Task statement: Transcribe the listing verbatim. Do not carry over any pictures. Return a JSON list in which every string is one line; blank lines are skipped.

Source excerpt:
-----

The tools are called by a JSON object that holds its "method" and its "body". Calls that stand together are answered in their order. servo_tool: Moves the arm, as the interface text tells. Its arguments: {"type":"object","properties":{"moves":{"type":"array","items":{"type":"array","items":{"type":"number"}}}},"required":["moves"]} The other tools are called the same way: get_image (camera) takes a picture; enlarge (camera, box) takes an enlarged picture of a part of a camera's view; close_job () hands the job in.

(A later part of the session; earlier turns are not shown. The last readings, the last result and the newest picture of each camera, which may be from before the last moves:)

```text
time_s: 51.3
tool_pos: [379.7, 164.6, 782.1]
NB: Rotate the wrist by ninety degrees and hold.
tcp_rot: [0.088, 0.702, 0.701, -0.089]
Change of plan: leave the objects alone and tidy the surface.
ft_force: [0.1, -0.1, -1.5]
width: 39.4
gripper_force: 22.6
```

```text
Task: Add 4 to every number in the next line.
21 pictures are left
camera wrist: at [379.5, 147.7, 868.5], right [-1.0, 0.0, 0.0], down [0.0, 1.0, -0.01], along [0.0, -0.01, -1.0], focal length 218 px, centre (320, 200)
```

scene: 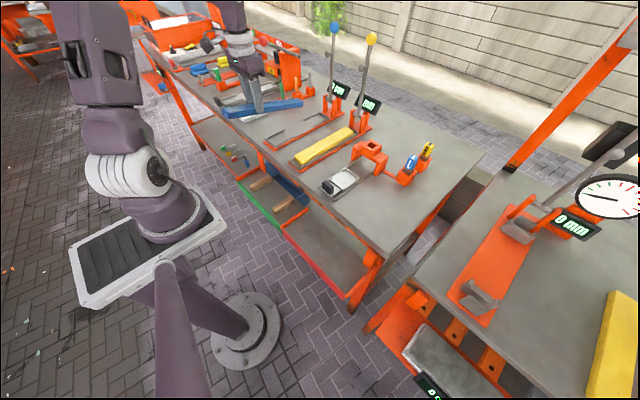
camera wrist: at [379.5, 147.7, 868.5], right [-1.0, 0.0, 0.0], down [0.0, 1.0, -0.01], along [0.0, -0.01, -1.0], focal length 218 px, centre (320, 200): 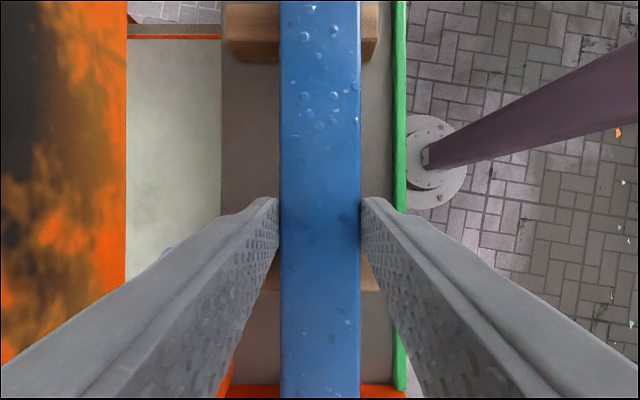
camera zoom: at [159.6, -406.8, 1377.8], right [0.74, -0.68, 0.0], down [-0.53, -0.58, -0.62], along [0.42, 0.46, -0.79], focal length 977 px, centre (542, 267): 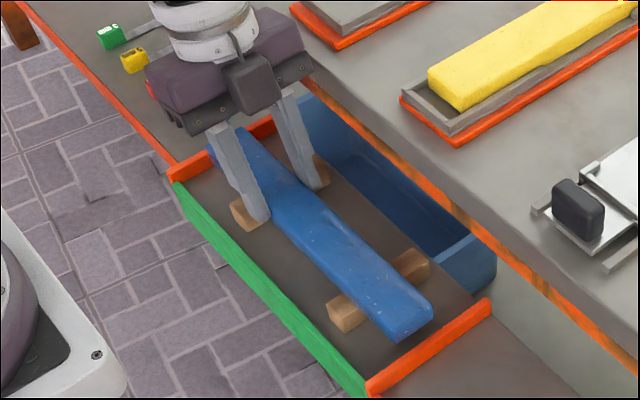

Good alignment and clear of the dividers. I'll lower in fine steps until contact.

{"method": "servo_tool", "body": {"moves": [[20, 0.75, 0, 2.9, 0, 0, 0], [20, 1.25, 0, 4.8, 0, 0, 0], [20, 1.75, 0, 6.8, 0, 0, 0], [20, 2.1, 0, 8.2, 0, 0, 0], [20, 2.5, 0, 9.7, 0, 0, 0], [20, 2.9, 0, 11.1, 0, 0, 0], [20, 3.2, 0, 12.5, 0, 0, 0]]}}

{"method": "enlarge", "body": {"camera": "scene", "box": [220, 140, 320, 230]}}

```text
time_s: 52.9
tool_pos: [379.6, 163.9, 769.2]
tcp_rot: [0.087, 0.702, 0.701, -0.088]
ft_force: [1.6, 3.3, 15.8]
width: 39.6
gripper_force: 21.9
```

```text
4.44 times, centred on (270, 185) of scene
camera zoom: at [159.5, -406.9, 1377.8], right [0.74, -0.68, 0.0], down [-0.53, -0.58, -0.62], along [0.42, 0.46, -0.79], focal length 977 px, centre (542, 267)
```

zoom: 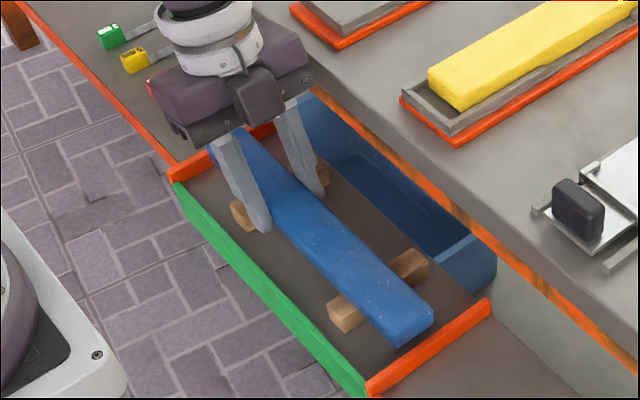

-----

Result:
[
  "The tools are called by a JSON object that holds its \"method\" and its \"body\". Calls that stand together are answered in their order. servo_tool: Moves the arm, as the interface text tells. Its arguments: {\"type\":\"object\",\"properties\":{\"moves\":{\"type\":\"array\",\"items\":{\"type\":\"array\",\"items\":{\"type\":\"number\"}}}},\"required\":[\"moves\"]} The other tools are called the same way: get_image (camera) takes a picture; enlarge (camera, box) takes an enlarged picture of a part of a camera's view; close_job () hands the job in.",
  "(A later part of the session; earlier turns are not shown. The last readings, the last result and the newest picture of each camera, which may be from before the last moves:)",
  "```text",
  "time_s: 51.3",
  "tool_pos: [379.7, 164.6, 782.1]",
  "NB: Rotate the wrist by ninety degrees and hold.",
  "tcp_rot: [0.088, 0.702, 0.701, -0.089]",
  "Change of plan: leave the objects alone and tidy the surface.",
  "ft_force: [0.1, -0.1, -1.5]",
  "width: 39.4",
  "gripper_force: 22.6",
  "```",
  "```text",
  "Task: Add 4 to every number in the next line.",
  "21 pictures are left",
  "camera wrist: at [379.5, 147.7, 868.5], right [-1.0, 0.0, 0.0], down [0.0, 1.0, -0.01], along [0.0, -0.01, -1.0], focal length 218 px, centre (320, 200)",
  "```",
  "scene: ",
  "camera wrist: at [379.5, 147.7, 868.5], right [-1.0, 0.0, 0.0], down [0.0, 1.0, -0.01], along [0.0, -0.01, -1.0], focal length 218 px, centre (320, 200): ",
  "camera zoom: at [159.6, -406.8, 1377.8], right [0.74, -0.68, 0.0], down [-0.53, -0.58, -0.62], along [0.42, 0.46, -0.79], focal length 977 px, centre (542, 267): ",
  "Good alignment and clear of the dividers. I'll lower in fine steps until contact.",
  "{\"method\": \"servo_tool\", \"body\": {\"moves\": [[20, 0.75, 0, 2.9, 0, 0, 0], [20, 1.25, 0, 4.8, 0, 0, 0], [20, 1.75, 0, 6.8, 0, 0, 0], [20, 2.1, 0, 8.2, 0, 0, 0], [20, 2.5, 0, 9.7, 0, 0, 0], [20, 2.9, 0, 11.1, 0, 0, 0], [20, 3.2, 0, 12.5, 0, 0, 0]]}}",
  "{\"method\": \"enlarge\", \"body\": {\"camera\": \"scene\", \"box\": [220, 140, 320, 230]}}",
  "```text",
  "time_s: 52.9",
  "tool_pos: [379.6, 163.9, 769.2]",
  "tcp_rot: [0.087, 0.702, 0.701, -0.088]",
  "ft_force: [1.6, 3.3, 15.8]",
  "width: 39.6",
  "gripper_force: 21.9",
  "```",
  "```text",
  "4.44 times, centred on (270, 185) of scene",
  "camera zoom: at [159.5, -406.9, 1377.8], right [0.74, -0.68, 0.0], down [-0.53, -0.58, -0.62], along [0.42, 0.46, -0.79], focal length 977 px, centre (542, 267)",
  "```",
  "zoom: "
]